— START —

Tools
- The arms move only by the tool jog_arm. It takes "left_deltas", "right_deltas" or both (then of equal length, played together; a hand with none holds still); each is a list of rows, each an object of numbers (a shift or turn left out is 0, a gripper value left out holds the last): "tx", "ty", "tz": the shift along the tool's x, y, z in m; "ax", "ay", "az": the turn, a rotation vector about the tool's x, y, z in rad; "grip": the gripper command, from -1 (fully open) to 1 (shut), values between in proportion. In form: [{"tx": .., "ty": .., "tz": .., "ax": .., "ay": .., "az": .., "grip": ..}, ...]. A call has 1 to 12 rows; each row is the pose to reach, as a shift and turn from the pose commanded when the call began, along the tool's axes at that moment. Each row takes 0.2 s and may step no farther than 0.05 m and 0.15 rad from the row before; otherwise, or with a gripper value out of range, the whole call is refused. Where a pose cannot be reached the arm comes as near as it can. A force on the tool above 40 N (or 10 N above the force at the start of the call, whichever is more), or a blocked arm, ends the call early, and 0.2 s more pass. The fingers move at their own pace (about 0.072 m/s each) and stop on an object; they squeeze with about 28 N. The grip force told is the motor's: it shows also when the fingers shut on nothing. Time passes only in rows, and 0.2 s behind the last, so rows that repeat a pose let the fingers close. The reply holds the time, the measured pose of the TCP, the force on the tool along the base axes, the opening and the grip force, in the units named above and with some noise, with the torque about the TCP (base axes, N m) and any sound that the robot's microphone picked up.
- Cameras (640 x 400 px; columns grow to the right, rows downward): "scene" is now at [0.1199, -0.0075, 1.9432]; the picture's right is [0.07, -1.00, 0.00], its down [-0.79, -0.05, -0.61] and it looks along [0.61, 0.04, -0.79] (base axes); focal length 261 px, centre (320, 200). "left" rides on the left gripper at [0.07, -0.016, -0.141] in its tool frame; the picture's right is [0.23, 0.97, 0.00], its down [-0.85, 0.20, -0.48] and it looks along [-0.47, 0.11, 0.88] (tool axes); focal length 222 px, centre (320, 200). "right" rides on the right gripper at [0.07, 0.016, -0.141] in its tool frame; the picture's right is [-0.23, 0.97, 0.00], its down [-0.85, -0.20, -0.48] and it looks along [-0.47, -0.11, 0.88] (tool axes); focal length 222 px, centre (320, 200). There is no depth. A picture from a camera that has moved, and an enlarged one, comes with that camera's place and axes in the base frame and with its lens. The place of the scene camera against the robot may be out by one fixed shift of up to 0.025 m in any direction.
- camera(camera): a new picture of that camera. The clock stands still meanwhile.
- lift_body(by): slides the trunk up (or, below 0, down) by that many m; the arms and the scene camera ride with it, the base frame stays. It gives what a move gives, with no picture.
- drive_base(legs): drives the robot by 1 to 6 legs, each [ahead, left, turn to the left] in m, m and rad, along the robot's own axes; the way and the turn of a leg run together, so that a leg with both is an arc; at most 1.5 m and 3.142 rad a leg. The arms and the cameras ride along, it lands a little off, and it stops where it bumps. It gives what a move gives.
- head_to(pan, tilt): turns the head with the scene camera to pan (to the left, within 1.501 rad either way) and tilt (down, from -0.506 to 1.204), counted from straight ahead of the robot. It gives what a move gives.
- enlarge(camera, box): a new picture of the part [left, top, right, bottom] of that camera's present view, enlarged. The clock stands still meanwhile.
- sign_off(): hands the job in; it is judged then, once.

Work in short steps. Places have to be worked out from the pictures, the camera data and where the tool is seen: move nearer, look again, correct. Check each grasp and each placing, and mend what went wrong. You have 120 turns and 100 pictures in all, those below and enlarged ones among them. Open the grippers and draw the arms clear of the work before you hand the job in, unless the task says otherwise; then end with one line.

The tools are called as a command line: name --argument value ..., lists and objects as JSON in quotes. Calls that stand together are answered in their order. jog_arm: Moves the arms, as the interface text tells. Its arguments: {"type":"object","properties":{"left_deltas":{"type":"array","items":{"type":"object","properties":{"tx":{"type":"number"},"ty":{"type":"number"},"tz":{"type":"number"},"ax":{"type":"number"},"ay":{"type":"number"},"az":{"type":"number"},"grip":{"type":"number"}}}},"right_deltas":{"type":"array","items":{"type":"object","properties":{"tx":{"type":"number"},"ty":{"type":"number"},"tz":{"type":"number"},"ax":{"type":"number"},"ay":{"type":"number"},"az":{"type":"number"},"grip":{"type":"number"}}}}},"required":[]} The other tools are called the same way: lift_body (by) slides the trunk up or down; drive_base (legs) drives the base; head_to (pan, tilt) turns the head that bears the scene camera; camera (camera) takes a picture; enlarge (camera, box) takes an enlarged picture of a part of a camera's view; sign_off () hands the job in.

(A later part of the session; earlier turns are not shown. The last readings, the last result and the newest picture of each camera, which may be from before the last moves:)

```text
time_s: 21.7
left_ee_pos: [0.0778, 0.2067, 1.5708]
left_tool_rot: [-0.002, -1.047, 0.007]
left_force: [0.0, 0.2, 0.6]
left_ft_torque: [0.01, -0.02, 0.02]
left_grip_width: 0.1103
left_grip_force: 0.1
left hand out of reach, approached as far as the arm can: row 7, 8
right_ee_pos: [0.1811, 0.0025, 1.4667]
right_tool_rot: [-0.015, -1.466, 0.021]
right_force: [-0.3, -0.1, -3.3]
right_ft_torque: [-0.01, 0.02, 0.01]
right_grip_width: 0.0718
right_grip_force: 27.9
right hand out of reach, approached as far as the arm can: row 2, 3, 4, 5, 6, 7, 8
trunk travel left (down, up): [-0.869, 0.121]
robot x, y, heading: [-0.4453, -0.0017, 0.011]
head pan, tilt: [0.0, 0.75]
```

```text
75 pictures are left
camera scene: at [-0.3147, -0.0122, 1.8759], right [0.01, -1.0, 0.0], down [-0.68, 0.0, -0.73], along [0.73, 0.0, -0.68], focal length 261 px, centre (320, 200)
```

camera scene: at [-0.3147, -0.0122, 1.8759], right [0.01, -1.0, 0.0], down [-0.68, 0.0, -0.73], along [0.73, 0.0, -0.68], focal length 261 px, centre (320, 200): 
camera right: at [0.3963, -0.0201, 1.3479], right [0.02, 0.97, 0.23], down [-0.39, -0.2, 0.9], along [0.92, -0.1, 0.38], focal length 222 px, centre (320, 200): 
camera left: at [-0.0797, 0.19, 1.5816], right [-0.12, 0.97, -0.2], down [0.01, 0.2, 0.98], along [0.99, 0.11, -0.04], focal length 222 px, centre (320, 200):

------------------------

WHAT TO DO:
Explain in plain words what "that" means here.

— END —

WHAT TO DO:
From the listing above, pick out every line containing "clock".

EXERCISE SOLUTION:
- camera(camera): a new picture of that camera. The clock stands still meanwhile.
- enlarge(camera, box): a new picture of the part [left, top, right, bottom] of that camera's present view, enlarged. The clock stands still meanwhile.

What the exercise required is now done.